The European Commission on Wednesday proposed a new corporate vehicle called "EU Inc" that would let companies register across the 27-nation bloc within 48 hours and operate under harmonised EU rules. The move is presented as a bid to narrow the gap with the United States - where startups can scale within a large, single market governed by uniform corporate law - and to keep more high-growth firms inside Europe.
Under the proposal, any European business could choose to operate as an EU Inc, but the initiative is principally targeted at newly founded companies with innovative technologies that need a straightforward route to scale across multiple EU countries. The Commission highlights that while the EU created more startups per year than the United States between 2018 and 2023, Europe's roster of billion-dollar companies lags behind: at the start of 2025 the EU counted 110 unicorns versus 687 in the United States and 162 in China.
The new entity is intended to function much like a Delaware limited liability company (LLC) in the United States - a single corporate form that provides full access to the EU single market while avoiding the current patchwork of 27 national corporate codes and more than 60 different company forms that can stretch the process of creating a business into months.
Registration mechanics and expected uptake
The Commission says an EU Inc could be registered online within 48 hours for a fee of 100 euros (stated also as $115.22 in the proposal). Officials project that roughly 300,000 firms could adopt the new structure over the first decade.
EU Inc entities would benefit from harmonised EU-wide features intended to ease scaling, including more standardised employee stock option plans and simplified insolvency procedures, which the Commission argues could make the bloc more attractive to investors. However, firms operating as EU Inc would continue to be subject to each member state's national labour standards, tax regimes and other domestic laws while carrying out business inside those countries.
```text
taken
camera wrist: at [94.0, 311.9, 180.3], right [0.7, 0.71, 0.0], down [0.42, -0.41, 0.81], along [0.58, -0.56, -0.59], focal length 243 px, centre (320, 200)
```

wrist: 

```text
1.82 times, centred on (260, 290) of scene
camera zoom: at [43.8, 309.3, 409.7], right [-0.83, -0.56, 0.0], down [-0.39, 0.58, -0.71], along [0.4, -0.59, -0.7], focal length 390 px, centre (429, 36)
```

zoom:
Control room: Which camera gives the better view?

European Commissioner Michael McGrath emphasised the policy's intent to retain and attract entrepreneurial activity, saying: "We need to incentivise companies to stay in Europe and encourage those who once looked elsewhere to return. Europe has the talent, ideas, and ambition - but too often, bureaucracy drives our best entrepreneurs elsewhere."
Limitations and context
Commission officials acknowledge that EU Inc does not solve every regulatory or structural problem facing European businesses. As McGrath noted, "It will not resolve every issue, but it can make a very important contribution. It does need to be implemented and travel alongside all of the other reforms, particularly in the area of addressing fragmentation and removing the barriers in the single market."
The proposal will require the agreement of national governments and the European Parliament before it can take effect. It is not the EU's first attempt to promote cross-border corporate forms: earlier initiatives, including the 2004 creation of the Societas Europaea (SE), had limited success or were primarily used by larger firms. Proponents say the digital-first design of EU Inc and current political recognition of competition challenges may improve uptake this time.
Implications for markets and sectors
EU Inc is presented mainly as a competitiveness measure for the start-up and technology sectors, aimed at easing legal friction that can deter founders from remaining or scaling within Europe. While it targets innovative new companies, its effects would also reach related markets such as venture capital, employee equity compensation practices, insolvency advisors and cross-border legal services that support scaling activity across the single market.
Exchange rate note
The proposal provides a dollar equivalent for the registration fee and includes an exchange rate reference: $1 = 0.8679 euros.